А дальше и вовсе праздник. Поработав часик, ты поднимаешь уши на макушку и слышишь все усиливающиеся разговоры на вечную тему: «Куда пойдем на ланч?»
Ты встаешь и присоединяешься к диспуту. После ланча кто же садится сразу работать, так можно заворот кишок словить. Потом ты два часа работаешь, а там уж и домой пора собираться. Если доведется читать эту книгу рабочему или работнику «Скорой» из провинции, не спешите злиться. Российский капитализм второй волны настолько молод, что большинство компаний растут тут, перманентно открывая новые и новые отделения, под которые требуются все больше профессионалов, с коими в России дефицит. Любой юноша, достойно поработав 5–8 лет, становится суперпрофи, за которым гоняются конкуренты. Он, будто симпатичная девушка, достает сигарету, ожидая, что к ней тотчас потянутся десятками зажигалок услужливые корпорации.
Как Гайдар командовал ротой в 16 лет только потому, что старые царские генералы были оттеснены, так и наш офисный клерк может стать директором уже к 30 годам, что на Западе не случается почти никогда. На международных встречах из-за этого приключаются забавные казусы. Молодой парень осматривает бейджики своих 50-летних коллег в том же чине из Ирландии, Штатов или Израиля, не понимая, то ли он гениален, как Бонапарт, то ли они тормоза. Нулевые и десятые годы в России остаются лучшими для того, чтобы сделать головокружительную карьеру.
Конкуренция за любого мало-мальски толкового сотрудника превращается в состязание рыцарей за Даму. Корпорации изобретают все новые и новые способы, как переманить к себе таланты. И дело не ограничивается зарплатами, потому что после некой суммы лишние 20–40 тысяч перестают быть для тебя решающим критерием. На первое место выходят условия труда, обставленность места, в котором ты проводишь по 8 часов ежедневно.
Офисы проектируют как ядерный бункер, из которого при желании вообще можно не выходить наружу.
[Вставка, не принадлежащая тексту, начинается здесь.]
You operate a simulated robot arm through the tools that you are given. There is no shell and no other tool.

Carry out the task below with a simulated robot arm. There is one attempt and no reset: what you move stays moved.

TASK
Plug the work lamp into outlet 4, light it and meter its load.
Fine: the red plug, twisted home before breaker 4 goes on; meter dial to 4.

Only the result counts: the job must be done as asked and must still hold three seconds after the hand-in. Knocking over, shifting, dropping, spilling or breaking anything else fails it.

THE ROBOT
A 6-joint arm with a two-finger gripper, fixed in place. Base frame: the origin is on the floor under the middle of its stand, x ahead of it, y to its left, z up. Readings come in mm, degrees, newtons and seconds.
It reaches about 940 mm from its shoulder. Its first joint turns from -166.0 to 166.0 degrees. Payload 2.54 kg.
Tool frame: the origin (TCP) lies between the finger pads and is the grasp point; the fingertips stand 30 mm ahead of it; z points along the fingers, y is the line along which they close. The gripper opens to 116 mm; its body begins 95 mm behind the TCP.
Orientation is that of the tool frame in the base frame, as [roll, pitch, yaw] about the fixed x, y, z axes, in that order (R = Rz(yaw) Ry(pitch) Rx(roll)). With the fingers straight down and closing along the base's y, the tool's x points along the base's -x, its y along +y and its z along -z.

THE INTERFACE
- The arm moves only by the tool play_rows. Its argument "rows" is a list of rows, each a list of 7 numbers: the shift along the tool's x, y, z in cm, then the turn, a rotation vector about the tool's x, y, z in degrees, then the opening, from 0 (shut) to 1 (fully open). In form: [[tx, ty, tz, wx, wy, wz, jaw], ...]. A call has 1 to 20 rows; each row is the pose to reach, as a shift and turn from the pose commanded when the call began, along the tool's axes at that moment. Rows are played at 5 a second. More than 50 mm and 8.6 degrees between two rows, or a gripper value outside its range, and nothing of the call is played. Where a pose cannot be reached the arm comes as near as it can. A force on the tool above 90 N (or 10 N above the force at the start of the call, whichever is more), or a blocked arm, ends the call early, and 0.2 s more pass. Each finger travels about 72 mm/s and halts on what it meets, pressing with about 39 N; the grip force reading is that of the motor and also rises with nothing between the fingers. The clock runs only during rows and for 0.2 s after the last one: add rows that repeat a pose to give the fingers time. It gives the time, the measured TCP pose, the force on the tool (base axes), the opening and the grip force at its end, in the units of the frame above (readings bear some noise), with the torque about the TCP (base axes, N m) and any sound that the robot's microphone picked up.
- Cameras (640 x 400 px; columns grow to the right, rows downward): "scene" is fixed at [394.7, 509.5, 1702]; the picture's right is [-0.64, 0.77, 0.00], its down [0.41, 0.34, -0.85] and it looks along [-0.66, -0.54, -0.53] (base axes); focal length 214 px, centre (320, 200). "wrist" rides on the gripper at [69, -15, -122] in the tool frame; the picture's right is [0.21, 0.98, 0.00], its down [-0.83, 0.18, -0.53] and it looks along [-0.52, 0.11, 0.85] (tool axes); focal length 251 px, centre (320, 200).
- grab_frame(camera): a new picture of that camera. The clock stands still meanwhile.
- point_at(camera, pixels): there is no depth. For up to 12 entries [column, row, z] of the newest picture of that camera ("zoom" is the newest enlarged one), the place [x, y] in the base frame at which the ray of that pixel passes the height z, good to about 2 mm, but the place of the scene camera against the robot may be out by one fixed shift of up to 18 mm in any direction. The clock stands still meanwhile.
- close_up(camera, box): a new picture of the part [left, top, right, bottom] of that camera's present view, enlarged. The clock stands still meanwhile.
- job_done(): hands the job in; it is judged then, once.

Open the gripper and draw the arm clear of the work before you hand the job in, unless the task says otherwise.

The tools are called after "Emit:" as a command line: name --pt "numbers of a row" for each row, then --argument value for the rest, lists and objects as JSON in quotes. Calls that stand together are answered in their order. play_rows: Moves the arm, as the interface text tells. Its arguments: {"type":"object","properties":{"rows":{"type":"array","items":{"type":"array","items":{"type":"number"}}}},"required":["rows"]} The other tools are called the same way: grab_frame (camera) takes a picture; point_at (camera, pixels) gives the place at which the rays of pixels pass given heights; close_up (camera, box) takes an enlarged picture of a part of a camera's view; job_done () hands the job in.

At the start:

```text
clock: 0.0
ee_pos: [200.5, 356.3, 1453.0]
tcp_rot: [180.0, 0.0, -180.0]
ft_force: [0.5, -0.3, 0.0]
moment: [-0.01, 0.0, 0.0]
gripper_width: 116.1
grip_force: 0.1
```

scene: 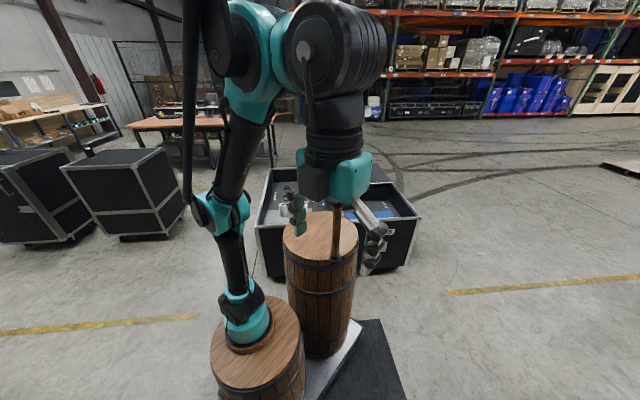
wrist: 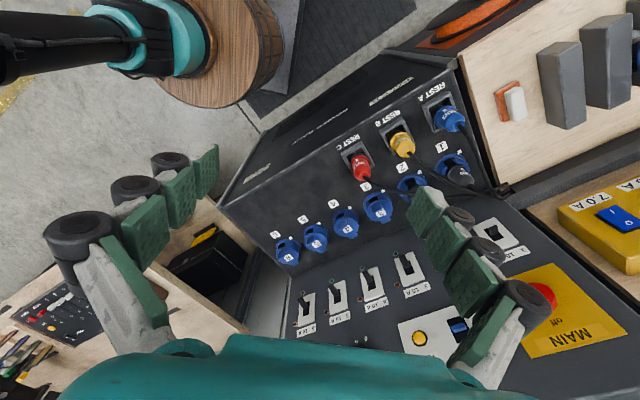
И желание такое должно возникать как можно реже. Душевые кабины, дорогие массажные кресла, кофе-леди, которая по первой твоей светской улыбке принесет капучино, раф с кленовым сиропом и двумя кубиками льда, ежедневные фрукты (да не антоновку, а израильскую черешню, тайские манго, малайские рамбутаны), библиотеки со свежайшими изданиями и журналами, кафе с бесплатной едой. В некоторых офисах даже устанавливают барные стойки, и после утомительного митинга ты можешь пропустить порцию текилы. Встречаются даже молебные комнаты. Кому молятся там воины постиндустриального капитализма, не совсем понятно. Наверное, золотому тельцу.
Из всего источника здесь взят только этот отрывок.